Alla Lazaréva Сorrespondente à Paris du journal Tyzhden

L’affaire Petlioura : une grande manipulation venue de Moscou

Histoire
21 mai 2023, 17:51

C’est tellement énorme que, il y a encore quelques mois, personne n’aurait été prêt à le croire. L’affaire Petlioura est d’abord une manipulation réussie par les Soviétiques. La victime est devenue le bourreau, et le verdict d’un tribunal a validé ce mensonge. Ce 22 mai Symon Petlioura, un homme d’état ukrainien, aurait eu 144 ans. Il a été assassiné à Paris en 1926 et son destin tragique est un symbole de la résistance ukrainienne à l’impérialisme russe. Mais encore aujourd’hui, il s’agit d’une vérité qui dérange en France, tant la propagande soviétique a réussi à fabriquer de lui une fausse image.
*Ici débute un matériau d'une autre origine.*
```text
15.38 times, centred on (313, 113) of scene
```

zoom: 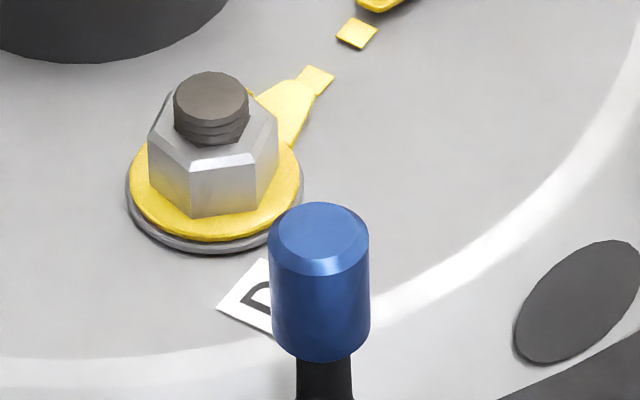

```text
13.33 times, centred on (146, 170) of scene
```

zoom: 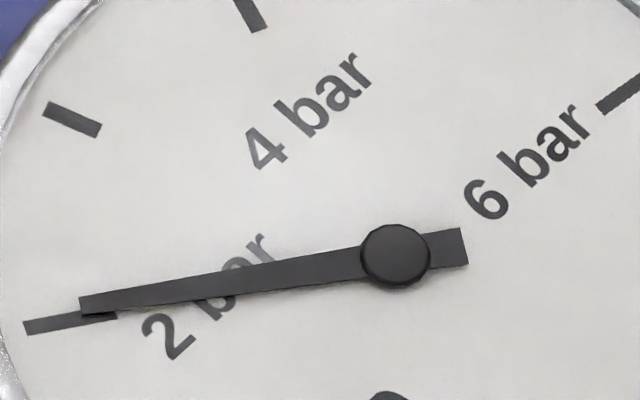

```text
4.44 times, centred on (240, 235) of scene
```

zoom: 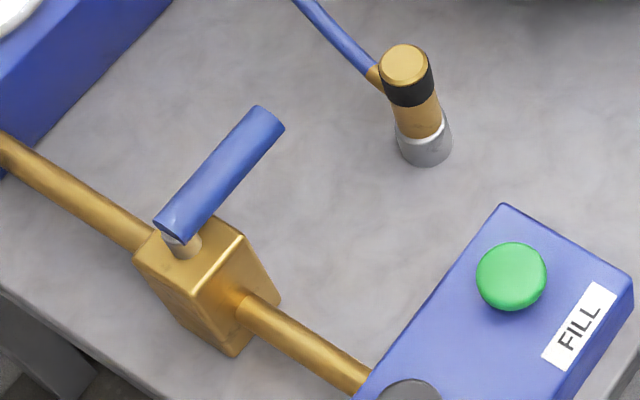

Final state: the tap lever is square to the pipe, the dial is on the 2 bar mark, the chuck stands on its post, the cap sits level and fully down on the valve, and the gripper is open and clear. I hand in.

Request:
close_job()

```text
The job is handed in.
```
Le restaurant Bouillon, dans le quartier latin, à Paris, où Symon Petlioura a pris son dernier dîner, a un peu changé au cours des cent dernières années. Il ne s’agit pas tant de l’intérieur. Au contraire, les propriétaires du restaurant ont pris la peine de préserver au maximum le décor d’origine dans le style Art nouveau des frères Chartier. Ce qui a changé depuis ce funeste printemps de 1926, c’est la clientèle, la carte, les prix, et avec eux, l’esprit de l’établissement. Dans les années 1920, Bouillon  était une cantine ordinaire pour un public sans prétentions, où l’on pouvait manger modestement pour quatre francs. Aujourd’hui, c’est un restaurant branché dans un quartier touristique, classé monument historique et qui offre à sa clientèle une cuisine créative de chef, pas si bon marché.

Bouillon a acquis son statut de monument du patrimoine architectural parisien en raison de ses miroirs biseautés et de ses carreaux de céramique, de ses lustres vintage et de ses mosaïques de marbre, de ses vitraux et de ses boiseries ciselées. Mais la plaquette publicitaire du restaurant ne mentionne pas le nom d’un client habitué de l’établissement, le président de la République Populaire Ukrainienne. Et ce n’est pourtant pas faute de l’avoir demandé ; les Ukrainiens de France n’ont cessé de le faire, pour rappeler les faits tragiques de cette histoire qui lie la France à l’Ukraine. Ils ont demandé à plusieurs reprises l’apposition d’une plaque commémorative à deux pas du restaurant, sur le bâtiment voisin de celui où Petlioura a été abattu. Mais la Mairie de Paris a refusé systématiquement.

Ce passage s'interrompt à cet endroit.